Find the line containing "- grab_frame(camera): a" and copy it exactly, along with every line after it up to and including the line containing "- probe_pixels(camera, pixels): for". Copy nothing else.

►

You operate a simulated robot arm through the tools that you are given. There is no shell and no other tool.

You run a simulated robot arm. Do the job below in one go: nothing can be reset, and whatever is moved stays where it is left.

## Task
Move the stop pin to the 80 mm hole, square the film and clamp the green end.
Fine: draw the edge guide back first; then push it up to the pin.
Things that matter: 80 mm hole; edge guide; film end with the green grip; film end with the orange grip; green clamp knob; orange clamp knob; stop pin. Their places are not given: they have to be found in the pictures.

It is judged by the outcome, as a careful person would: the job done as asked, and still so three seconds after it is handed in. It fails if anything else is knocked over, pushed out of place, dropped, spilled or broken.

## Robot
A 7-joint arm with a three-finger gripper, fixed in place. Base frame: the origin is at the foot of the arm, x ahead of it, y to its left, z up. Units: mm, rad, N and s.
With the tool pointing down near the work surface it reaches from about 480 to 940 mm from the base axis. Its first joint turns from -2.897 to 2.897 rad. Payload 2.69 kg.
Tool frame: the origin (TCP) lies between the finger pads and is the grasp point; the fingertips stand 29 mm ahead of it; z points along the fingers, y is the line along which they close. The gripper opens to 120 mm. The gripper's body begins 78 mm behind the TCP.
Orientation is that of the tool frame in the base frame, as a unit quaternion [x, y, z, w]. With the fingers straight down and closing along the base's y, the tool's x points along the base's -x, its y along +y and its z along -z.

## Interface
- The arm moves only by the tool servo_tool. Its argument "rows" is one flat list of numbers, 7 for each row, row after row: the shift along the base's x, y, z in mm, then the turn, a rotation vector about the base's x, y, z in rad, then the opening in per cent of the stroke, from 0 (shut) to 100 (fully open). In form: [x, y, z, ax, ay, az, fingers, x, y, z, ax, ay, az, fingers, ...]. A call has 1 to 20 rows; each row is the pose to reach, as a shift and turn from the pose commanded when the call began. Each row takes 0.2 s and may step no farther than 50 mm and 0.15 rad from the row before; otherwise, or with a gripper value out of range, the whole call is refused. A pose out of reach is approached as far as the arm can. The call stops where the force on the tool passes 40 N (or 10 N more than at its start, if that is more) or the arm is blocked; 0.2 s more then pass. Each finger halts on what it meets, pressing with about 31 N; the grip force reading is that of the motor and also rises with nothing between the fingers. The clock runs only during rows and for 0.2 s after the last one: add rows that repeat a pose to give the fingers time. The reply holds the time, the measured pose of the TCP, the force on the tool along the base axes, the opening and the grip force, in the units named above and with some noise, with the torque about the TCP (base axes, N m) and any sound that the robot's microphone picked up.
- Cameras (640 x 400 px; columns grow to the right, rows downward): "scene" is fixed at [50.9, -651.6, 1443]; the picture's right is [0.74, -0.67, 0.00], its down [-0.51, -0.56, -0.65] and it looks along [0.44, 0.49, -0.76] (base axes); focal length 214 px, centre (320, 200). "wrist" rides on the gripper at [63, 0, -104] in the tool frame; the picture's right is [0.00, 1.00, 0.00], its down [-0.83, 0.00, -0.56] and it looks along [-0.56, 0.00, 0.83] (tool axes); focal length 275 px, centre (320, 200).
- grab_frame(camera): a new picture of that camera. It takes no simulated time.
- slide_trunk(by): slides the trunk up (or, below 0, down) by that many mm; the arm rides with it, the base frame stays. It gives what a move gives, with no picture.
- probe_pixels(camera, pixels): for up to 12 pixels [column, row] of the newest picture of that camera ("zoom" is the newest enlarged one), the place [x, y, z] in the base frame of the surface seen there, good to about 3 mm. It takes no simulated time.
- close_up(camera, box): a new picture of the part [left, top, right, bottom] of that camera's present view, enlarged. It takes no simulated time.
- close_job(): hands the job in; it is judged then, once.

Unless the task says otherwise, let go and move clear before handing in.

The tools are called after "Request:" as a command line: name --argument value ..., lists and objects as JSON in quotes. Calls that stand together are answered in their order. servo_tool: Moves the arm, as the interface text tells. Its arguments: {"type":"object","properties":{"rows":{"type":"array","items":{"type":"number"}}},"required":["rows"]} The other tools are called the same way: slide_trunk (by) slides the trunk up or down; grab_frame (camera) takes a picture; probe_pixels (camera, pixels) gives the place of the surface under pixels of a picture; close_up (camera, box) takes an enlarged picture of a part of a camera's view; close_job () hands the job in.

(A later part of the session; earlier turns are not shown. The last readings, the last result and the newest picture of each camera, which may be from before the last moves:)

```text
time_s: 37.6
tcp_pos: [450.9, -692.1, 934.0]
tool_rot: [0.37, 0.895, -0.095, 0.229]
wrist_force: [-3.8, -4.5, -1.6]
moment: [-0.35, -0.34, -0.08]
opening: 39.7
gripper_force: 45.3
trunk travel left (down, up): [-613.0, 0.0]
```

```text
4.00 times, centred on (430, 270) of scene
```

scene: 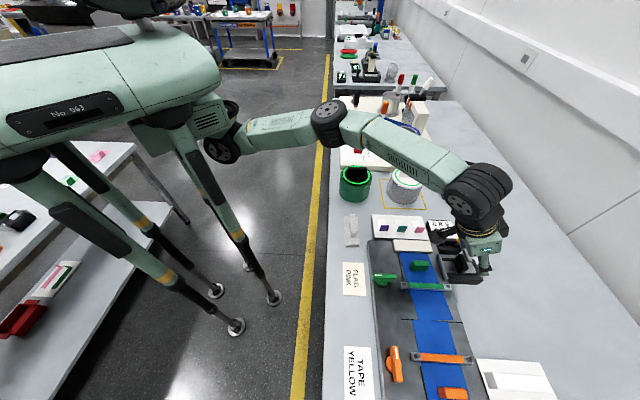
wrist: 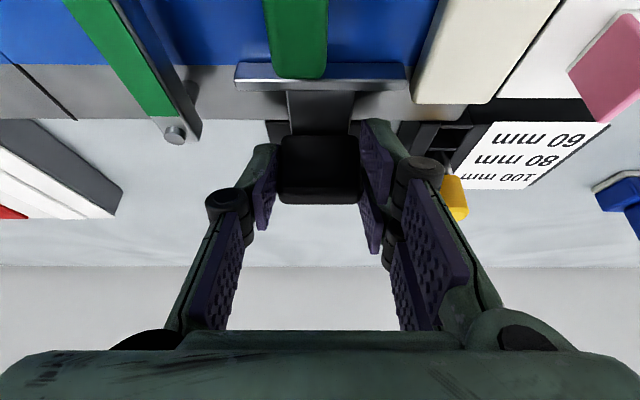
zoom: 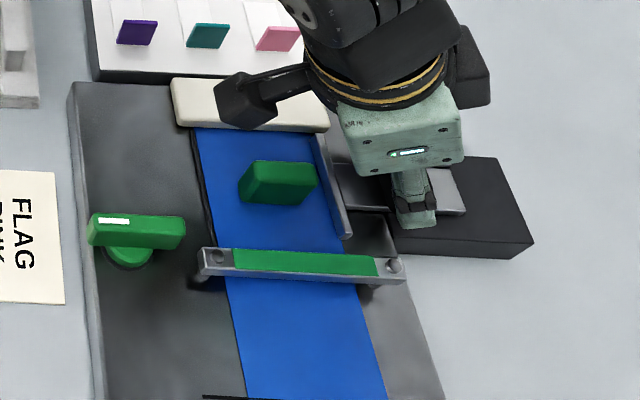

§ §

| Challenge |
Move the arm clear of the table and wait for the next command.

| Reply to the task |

◄

| Reply to the task |
- grab_frame(camera): a new picture of that camera. It takes no simulated time.
- slide_trunk(by): slides the trunk up (or, below 0, down) by that many mm; the arm rides with it, the base frame stays. It gives what a move gives, with no picture.
- probe_pixels(camera, pixels): for up to 12 pixels [column, row] of the newest picture of that camera ("zoom" is the newest enlarged one), the place [x, y, z] in the base frame of the surface seen there, good to about 3 mm. It takes no simulated time.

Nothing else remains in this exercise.